BEGIN Given material

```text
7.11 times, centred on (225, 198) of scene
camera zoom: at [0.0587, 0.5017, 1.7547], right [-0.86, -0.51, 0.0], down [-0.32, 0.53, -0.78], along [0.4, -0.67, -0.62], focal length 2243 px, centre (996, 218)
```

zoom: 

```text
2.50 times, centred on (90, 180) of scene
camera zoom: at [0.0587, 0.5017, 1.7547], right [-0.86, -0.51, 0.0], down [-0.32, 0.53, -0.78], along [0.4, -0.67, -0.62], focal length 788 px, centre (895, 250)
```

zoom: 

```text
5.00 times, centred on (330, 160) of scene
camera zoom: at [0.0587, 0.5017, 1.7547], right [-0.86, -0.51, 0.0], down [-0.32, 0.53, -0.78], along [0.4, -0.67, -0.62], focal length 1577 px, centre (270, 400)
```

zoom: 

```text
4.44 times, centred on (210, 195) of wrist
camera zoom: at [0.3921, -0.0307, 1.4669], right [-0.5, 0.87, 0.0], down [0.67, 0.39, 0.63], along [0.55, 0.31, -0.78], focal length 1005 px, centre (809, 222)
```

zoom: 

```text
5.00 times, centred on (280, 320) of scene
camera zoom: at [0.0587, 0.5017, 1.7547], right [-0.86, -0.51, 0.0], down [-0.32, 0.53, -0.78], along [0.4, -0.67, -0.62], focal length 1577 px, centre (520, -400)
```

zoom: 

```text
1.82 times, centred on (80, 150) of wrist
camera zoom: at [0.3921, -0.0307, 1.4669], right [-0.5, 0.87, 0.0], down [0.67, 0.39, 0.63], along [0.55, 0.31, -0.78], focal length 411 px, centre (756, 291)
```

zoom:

END Given material

Repeat the lines above exactly.

Exercise solution:
```text
7.11 times, centred on (225, 198) of scene
camera zoom: at [0.0587, 0.5017, 1.7547], right [-0.86, -0.51, 0.0], down [-0.32, 0.53, -0.78], along [0.4, -0.67, -0.62], focal length 2243 px, centre (996, 218)
```

zoom: 

```text
2.50 times, centred on (90, 180) of scene
camera zoom: at [0.0587, 0.5017, 1.7547], right [-0.86, -0.51, 0.0], down [-0.32, 0.53, -0.78], along [0.4, -0.67, -0.62], focal length 788 px, centre (895, 250)
```

zoom: 

```text
5.00 times, centred on (330, 160) of scene
camera zoom: at [0.0587, 0.5017, 1.7547], right [-0.86, -0.51, 0.0], down [-0.32, 0.53, -0.78], along [0.4, -0.67, -0.62], focal length 1577 px, centre (270, 400)
```

zoom: 

```text
4.44 times, centred on (210, 195) of wrist
camera zoom: at [0.3921, -0.0307, 1.4669], right [-0.5, 0.87, 0.0], down [0.67, 0.39, 0.63], along [0.55, 0.31, -0.78], focal length 1005 px, centre (809, 222)
```

zoom: 

```text
5.00 times, centred on (280, 320) of scene
camera zoom: at [0.0587, 0.5017, 1.7547], right [-0.86, -0.51, 0.0], down [-0.32, 0.53, -0.78], along [0.4, -0.67, -0.62], focal length 1577 px, centre (520, -400)
```

zoom: 

```text
1.82 times, centred on (80, 150) of wrist
camera zoom: at [0.3921, -0.0307, 1.4669], right [-0.5, 0.87, 0.0], down [0.67, 0.39, 0.63], along [0.55, 0.31, -0.78], focal length 411 px, centre (756, 291)
```

zoom:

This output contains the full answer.